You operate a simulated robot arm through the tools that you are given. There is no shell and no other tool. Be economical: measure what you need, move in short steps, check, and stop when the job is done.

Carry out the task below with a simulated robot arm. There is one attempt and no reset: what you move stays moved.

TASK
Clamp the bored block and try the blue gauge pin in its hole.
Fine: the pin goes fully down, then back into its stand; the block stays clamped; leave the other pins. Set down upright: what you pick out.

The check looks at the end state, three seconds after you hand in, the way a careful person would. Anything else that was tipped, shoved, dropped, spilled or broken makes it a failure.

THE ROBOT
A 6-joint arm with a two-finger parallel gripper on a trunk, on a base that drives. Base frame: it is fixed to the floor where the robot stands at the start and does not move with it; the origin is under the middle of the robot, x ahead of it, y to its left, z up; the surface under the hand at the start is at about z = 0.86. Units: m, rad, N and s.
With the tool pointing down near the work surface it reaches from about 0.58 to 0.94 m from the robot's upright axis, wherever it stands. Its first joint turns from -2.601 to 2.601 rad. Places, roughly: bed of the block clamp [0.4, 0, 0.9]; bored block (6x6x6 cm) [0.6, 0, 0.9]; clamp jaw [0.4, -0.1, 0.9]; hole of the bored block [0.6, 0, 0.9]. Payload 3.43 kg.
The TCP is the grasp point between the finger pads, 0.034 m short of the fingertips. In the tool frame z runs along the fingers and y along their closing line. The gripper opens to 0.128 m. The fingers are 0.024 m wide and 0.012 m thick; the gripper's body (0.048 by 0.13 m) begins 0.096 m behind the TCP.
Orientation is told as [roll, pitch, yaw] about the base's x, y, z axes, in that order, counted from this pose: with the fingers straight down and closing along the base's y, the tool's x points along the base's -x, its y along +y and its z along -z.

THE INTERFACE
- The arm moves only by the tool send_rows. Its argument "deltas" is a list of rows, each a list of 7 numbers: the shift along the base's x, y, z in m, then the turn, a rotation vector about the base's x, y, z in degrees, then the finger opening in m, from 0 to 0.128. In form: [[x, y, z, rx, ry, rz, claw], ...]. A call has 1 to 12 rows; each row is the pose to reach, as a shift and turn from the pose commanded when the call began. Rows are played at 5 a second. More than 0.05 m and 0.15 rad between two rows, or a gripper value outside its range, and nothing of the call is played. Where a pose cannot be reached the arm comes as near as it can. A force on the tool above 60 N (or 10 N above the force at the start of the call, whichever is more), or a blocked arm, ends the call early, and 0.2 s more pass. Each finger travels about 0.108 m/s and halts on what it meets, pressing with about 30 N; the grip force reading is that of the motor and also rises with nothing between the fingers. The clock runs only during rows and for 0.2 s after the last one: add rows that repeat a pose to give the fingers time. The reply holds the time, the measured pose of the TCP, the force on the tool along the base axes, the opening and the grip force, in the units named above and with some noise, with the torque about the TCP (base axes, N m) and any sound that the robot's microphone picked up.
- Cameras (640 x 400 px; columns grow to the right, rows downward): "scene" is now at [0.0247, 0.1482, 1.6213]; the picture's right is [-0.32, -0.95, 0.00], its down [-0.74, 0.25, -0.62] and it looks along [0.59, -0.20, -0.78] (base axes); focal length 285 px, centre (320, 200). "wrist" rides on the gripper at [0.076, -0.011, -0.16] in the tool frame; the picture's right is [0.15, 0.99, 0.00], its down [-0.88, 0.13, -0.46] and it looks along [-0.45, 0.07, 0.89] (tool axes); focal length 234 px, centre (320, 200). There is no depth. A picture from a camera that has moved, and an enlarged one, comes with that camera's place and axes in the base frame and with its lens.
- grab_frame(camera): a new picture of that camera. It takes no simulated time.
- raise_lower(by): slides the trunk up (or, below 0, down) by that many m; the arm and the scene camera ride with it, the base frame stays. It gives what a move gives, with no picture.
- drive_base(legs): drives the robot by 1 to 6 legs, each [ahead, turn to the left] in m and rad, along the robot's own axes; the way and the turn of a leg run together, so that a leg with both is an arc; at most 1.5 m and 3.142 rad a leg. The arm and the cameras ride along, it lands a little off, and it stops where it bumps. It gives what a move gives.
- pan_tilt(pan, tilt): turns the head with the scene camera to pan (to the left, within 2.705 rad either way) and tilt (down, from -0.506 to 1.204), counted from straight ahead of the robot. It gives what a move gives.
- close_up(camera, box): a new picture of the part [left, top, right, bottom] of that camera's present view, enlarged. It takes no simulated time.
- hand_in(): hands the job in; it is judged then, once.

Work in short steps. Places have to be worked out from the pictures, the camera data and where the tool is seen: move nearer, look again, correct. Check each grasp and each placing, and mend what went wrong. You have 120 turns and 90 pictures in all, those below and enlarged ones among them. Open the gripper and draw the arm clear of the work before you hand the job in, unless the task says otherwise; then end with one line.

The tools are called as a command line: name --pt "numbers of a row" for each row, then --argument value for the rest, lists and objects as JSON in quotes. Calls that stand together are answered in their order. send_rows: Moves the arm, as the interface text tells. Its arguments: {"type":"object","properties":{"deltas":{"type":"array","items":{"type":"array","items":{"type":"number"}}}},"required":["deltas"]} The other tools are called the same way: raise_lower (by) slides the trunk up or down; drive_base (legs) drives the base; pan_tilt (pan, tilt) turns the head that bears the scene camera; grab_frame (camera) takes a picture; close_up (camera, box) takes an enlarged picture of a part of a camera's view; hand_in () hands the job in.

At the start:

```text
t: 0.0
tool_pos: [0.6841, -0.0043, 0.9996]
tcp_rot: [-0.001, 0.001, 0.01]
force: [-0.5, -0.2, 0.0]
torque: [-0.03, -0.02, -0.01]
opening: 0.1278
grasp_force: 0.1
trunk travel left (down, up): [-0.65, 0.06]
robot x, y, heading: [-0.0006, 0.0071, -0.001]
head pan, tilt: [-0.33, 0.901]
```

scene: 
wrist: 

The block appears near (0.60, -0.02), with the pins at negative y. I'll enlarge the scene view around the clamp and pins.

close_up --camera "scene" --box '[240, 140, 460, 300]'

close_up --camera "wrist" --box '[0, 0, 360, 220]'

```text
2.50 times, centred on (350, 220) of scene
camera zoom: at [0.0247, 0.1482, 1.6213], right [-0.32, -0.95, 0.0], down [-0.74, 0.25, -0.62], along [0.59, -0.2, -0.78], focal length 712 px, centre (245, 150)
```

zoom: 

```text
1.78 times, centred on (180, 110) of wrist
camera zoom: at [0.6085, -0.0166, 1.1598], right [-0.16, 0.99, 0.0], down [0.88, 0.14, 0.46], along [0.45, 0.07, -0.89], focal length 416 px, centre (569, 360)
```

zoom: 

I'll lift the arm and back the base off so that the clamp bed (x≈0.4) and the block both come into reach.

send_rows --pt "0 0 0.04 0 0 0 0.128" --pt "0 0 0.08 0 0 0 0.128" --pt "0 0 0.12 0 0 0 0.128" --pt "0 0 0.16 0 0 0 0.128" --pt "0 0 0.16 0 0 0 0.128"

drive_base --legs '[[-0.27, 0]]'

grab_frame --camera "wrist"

▸ Exercise goal: Print all the data exactly.

▸ Completed exercise:
You operate a simulated robot arm through the tools that you are given. There is no shell and no other tool. Be economical: measure what you need, move in short steps, check, and stop when the job is done.

Carry out the task below with a simulated robot arm. There is one attempt and no reset: what you move stays moved.

TASK
Clamp the bored block and try the blue gauge pin in its hole.
Fine: the pin goes fully down, then back into its stand; the block stays clamped; leave the other pins. Set down upright: what you pick out.

The check looks at the end state, three seconds after you hand in, the way a careful person would. Anything else that was tipped, shoved, dropped, spilled or broken makes it a failure.

THE ROBOT
A 6-joint arm with a two-finger parallel gripper on a trunk, on a base that drives. Base frame: it is fixed to the floor where the robot stands at the start and does not move with it; the origin is under the middle of the robot, x ahead of it, y to its left, z up; the surface under the hand at the start is at about z = 0.86. Units: m, rad, N and s.
With the tool pointing down near the work surface it reaches from about 0.58 to 0.94 m from the robot's upright axis, wherever it stands. Its first joint turns from -2.601 to 2.601 rad. Places, roughly: bed of the block clamp [0.4, 0, 0.9]; bored block (6x6x6 cm) [0.6, 0, 0.9]; clamp jaw [0.4, -0.1, 0.9]; hole of the bored block [0.6, 0, 0.9]. Payload 3.43 kg.
The TCP is the grasp point between the finger pads, 0.034 m short of the fingertips. In the tool frame z runs along the fingers and y along their closing line. The gripper opens to 0.128 m. The fingers are 0.024 m wide and 0.012 m thick; the gripper's body (0.048 by 0.13 m) begins 0.096 m behind the TCP.
Orientation is told as [roll, pitch, yaw] about the base's x, y, z axes, in that order, counted from this pose: with the fingers straight down and closing along the base's y, the tool's x points along the base's -x, its y along +y and its z along -z.

THE INTERFACE
- The arm moves only by the tool send_rows. Its argument "deltas" is a list of rows, each a list of 7 numbers: the shift along the base's x, y, z in m, then the turn, a rotation vector about the base's x, y, z in degrees, then the finger opening in m, from 0 to 0.128. In form: [[x, y, z, rx, ry, rz, claw], ...]. A call has 1 to 12 rows; each row is the pose to reach, as a shift and turn from the pose commanded when the call began. Rows are played at 5 a second. More than 0.05 m and 0.15 rad between two rows, or a gripper value outside its range, and nothing of the call is played. Where a pose cannot be reached the arm comes as near as it can. A force on the tool above 60 N (or 10 N above the force at the start of the call, whichever is more), or a blocked arm, ends the call early, and 0.2 s more pass. Each finger travels about 0.108 m/s and halts on what it meets, pressing with about 30 N; the grip force reading is that of the motor and also rises with nothing between the fingers. The clock runs only during rows and for 0.2 s after the last one: add rows that repeat a pose to give the fingers time. The reply holds the time, the measured pose of the TCP, the force on the tool along the base axes, the opening and the grip force, in the units named above and with some noise, with the torque about the TCP (base axes, N m) and any sound that the robot's microphone picked up.
- Cameras (640 x 400 px; columns grow to the right, rows downward): "scene" is now at [0.0247, 0.1482, 1.6213]; the picture's right is [-0.32, -0.95, 0.00], its down [-0.74, 0.25, -0.62] and it looks along [0.59, -0.20, -0.78] (base axes); focal length 285 px, centre (320, 200). "wrist" rides on the gripper at [0.076, -0.011, -0.16] in the tool frame; the picture's right is [0.15, 0.99, 0.00], its down [-0.88, 0.13, -0.46] and it looks along [-0.45, 0.07, 0.89] (tool axes); focal length 234 px, centre (320, 200). There is no depth. A picture from a camera that has moved, and an enlarged one, comes with that camera's place and axes in the base frame and with its lens.
- grab_frame(camera): a new picture of that camera. It takes no simulated time.
- raise_lower(by): slides the trunk up (or, below 0, down) by that many m; the arm and the scene camera ride with it, the base frame stays. It gives what a move gives, with no picture.
- drive_base(legs): drives the robot by 1 to 6 legs, each [ahead, turn to the left] in m and rad, along the robot's own axes; the way and the turn of a leg run together, so that a leg with both is an arc; at most 1.5 m and 3.142 rad a leg. The arm and the cameras ride along, it lands a little off, and it stops where it bumps. It gives what a move gives.
- pan_tilt(pan, tilt): turns the head with the scene camera to pan (to the left, within 2.705 rad either way) and tilt (down, from -0.506 to 1.204), counted from straight ahead of the robot. It gives what a move gives.
- close_up(camera, box): a new picture of the part [left, top, right, bottom] of that camera's present view, enlarged. It takes no simulated time.
- hand_in(): hands the job in; it is judged then, once.

Work in short steps. Places have to be worked out from the pictures, the camera data and where the tool is seen: move nearer, look again, correct. Check each grasp and each placing, and mend what went wrong. You have 120 turns and 90 pictures in all, those below and enlarged ones among them. Open the gripper and draw the arm clear of the work before you hand the job in, unless the task says otherwise; then end with one line.

The tools are called as a command line: name --pt "numbers of a row" for each row, then --argument value for the rest, lists and objects as JSON in quotes. Calls that stand together are answered in their order. send_rows: Moves the arm, as the interface text tells. Its arguments: {"type":"object","properties":{"deltas":{"type":"array","items":{"type":"array","items":{"type":"number"}}}},"required":["deltas"]} The other tools are called the same way: raise_lower (by) slides the trunk up or down; drive_base (legs) drives the base; pan_tilt (pan, tilt) turns the head that bears the scene camera; grab_frame (camera) takes a picture; close_up (camera, box) takes an enlarged picture of a part of a camera's view; hand_in () hands the job in.

At the start:

```text
t: 0.0
tool_pos: [0.6841, -0.0043, 0.9996]
tcp_rot: [-0.001, 0.001, 0.01]
force: [-0.5, -0.2, 0.0]
torque: [-0.03, -0.02, -0.01]
opening: 0.1278
grasp_force: 0.1
trunk travel left (down, up): [-0.65, 0.06]
robot x, y, heading: [-0.0006, 0.0071, -0.001]
head pan, tilt: [-0.33, 0.901]
```

scene: 
wrist: 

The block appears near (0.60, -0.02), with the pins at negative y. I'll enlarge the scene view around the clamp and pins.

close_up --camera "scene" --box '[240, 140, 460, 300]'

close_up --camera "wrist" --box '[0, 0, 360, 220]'

```text
2.50 times, centred on (350, 220) of scene
camera zoom: at [0.0247, 0.1482, 1.6213], right [-0.32, -0.95, 0.0], down [-0.74, 0.25, -0.62], along [0.59, -0.2, -0.78], focal length 712 px, centre (245, 150)
```

zoom: 

```text
1.78 times, centred on (180, 110) of wrist
camera zoom: at [0.6085, -0.0166, 1.1598], right [-0.16, 0.99, 0.0], down [0.88, 0.14, 0.46], along [0.45, 0.07, -0.89], focal length 416 px, centre (569, 360)
```

zoom: 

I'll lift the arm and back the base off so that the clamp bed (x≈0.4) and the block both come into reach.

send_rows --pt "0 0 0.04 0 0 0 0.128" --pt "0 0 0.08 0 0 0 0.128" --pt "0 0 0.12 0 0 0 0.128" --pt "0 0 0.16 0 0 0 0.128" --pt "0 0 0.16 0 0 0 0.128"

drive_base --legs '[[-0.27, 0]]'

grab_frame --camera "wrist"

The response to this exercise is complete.